The OP paper's abstract:
One popular view of Venus' climate history describes a world that has spent much of its life with surface liquid water, plate tectonics, and a stable temperate climate. Part of the basis for this optimistic scenario is the high deuterium to hydrogen ratio from the Pioneer Venus mission that was interpreted to imply Venus had a shallow ocean's worth of water throughout much of its history. Another view is that Venus had a long‐lived (∼100 million years) primordial magma ocean with a CO2 and steam atmosphere. Venus' long‐lived steam atmosphere would sufficient time to dissociate most of the water vapor, allow significant hydrogen escape, and oxidize the magma ocean. A third scenario is that Venus had surface water and habitable conditions early in its history for a short period of time (<1 Gyr), but that a moist/runaway greenhouse took effect because of a gradually warming Sun, leaving the planet desiccated ever since. Using a general circulation model, we demonstrate the viability of the first scenario using the few observational constraints available. We further speculate that large igneous provinces and the global resurfacing hundreds of millions of years ago played key roles in ending the clement period in its history and presenting the Venus we see today.
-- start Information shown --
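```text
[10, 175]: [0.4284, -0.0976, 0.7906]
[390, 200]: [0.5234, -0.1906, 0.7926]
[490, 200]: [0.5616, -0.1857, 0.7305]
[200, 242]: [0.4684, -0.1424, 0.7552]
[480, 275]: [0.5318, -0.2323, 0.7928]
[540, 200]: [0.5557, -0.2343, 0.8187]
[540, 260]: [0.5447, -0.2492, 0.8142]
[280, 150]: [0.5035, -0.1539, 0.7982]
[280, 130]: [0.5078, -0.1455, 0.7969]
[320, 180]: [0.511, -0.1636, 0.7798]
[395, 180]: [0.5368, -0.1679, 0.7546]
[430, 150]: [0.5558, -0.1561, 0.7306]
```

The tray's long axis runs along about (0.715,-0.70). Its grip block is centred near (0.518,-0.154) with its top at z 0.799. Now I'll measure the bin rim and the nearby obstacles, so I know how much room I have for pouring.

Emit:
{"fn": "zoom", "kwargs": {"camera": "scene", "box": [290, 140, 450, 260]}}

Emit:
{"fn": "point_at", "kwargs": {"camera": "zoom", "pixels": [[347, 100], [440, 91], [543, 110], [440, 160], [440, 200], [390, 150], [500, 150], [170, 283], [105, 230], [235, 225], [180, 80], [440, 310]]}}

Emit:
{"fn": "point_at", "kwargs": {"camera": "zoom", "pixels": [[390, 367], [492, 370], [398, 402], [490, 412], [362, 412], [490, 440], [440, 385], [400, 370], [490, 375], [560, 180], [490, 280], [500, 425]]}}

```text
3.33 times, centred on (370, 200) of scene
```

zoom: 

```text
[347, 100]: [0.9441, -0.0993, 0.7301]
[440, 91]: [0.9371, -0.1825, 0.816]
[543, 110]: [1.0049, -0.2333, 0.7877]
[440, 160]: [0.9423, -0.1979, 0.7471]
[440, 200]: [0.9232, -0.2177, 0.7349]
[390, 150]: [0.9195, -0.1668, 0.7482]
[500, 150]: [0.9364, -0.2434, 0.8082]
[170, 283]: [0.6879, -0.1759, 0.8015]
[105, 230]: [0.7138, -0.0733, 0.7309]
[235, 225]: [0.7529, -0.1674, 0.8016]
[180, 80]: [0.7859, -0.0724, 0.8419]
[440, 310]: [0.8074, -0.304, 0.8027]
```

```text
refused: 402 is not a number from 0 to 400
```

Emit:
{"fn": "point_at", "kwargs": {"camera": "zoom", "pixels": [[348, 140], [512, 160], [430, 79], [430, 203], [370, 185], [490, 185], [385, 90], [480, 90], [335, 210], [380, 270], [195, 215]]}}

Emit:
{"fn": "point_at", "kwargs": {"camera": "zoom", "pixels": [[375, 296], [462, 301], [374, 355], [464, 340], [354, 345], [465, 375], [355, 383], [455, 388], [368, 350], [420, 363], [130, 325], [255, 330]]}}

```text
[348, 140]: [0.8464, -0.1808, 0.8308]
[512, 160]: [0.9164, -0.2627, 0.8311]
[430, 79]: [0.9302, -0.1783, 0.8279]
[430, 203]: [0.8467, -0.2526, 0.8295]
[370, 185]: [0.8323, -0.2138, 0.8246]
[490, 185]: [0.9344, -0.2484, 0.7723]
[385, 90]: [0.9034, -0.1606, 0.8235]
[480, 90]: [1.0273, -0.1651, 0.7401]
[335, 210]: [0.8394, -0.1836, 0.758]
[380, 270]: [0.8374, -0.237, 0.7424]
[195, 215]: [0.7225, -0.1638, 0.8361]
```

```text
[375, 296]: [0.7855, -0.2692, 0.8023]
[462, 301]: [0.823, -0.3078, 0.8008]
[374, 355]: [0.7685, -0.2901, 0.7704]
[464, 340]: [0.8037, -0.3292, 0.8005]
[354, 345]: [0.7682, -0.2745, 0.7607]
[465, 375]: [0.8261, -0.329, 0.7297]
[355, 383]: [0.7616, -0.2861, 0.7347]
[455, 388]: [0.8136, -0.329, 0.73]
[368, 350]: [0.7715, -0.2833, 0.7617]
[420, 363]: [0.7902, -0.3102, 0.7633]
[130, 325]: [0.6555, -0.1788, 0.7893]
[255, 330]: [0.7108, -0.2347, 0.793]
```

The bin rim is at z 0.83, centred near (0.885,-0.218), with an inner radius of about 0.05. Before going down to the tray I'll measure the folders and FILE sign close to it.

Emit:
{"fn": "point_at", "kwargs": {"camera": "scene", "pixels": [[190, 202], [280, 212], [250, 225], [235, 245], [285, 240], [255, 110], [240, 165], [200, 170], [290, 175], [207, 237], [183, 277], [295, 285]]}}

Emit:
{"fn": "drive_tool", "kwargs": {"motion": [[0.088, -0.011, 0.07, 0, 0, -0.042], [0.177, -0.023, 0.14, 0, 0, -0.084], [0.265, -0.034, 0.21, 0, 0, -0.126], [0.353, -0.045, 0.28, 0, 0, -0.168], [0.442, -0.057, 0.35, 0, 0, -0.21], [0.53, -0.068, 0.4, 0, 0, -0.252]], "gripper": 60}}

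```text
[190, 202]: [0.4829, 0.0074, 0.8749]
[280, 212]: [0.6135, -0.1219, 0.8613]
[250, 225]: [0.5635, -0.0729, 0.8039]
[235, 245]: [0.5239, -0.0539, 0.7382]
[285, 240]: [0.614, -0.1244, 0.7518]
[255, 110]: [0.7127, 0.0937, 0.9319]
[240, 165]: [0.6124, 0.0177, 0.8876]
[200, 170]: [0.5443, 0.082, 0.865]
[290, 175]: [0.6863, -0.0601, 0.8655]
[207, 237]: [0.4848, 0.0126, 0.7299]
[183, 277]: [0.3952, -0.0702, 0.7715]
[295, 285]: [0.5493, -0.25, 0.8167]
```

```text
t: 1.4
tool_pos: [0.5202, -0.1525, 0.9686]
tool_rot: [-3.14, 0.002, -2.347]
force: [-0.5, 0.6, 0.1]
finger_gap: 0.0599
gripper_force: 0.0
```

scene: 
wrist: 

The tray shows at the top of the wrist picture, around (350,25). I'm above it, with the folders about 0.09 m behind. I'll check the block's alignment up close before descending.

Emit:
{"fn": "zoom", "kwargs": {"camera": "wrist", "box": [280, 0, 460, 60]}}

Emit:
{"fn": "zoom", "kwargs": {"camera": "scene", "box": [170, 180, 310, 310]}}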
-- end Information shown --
The results have implications for what astronomers term “the habitable zone,” and if Venus‐like exoplanets exist with clement conditions akin to modern Earth, we propose to place them in what we term the “optimistic Venus zone.”
Simple-language summary:
We have little data on our neighbor Venus to help us understand its climate history. Yet Earth and Venus are sister worlds: They initially formed close to one another and have nearly the same mass and radius. Despite the differences in their current atmospheres and surface temperatures, they likely have similar bulk compositions, making comparison between them extremely valuable for illuminating their distinct climate histories. We analyze our present data on Venus alongside knowledge about Earth's climate history to make a number of exciting claims. Evaluating several snapshots in time over the past 4+ billion years, we show that Venus could have sustained liquid water and moderate temperatures for most of this period. Cloud feedbacks from a slowly rotating world with surface liquid water reservoirs were the keys to keeping the planet clement. Contrast this with its current surface temperature of 450° and an atmosphere dominated by carbon dioxide and nitrogen. Our results demonstrate that it was not the gradual warming of the Sun over the eons that contributed to Venus present hothouse state. Rather, we speculate that large igneous provinces and the global resurfacing hundreds of millions of years ago played key roles in ending the clement period in its history.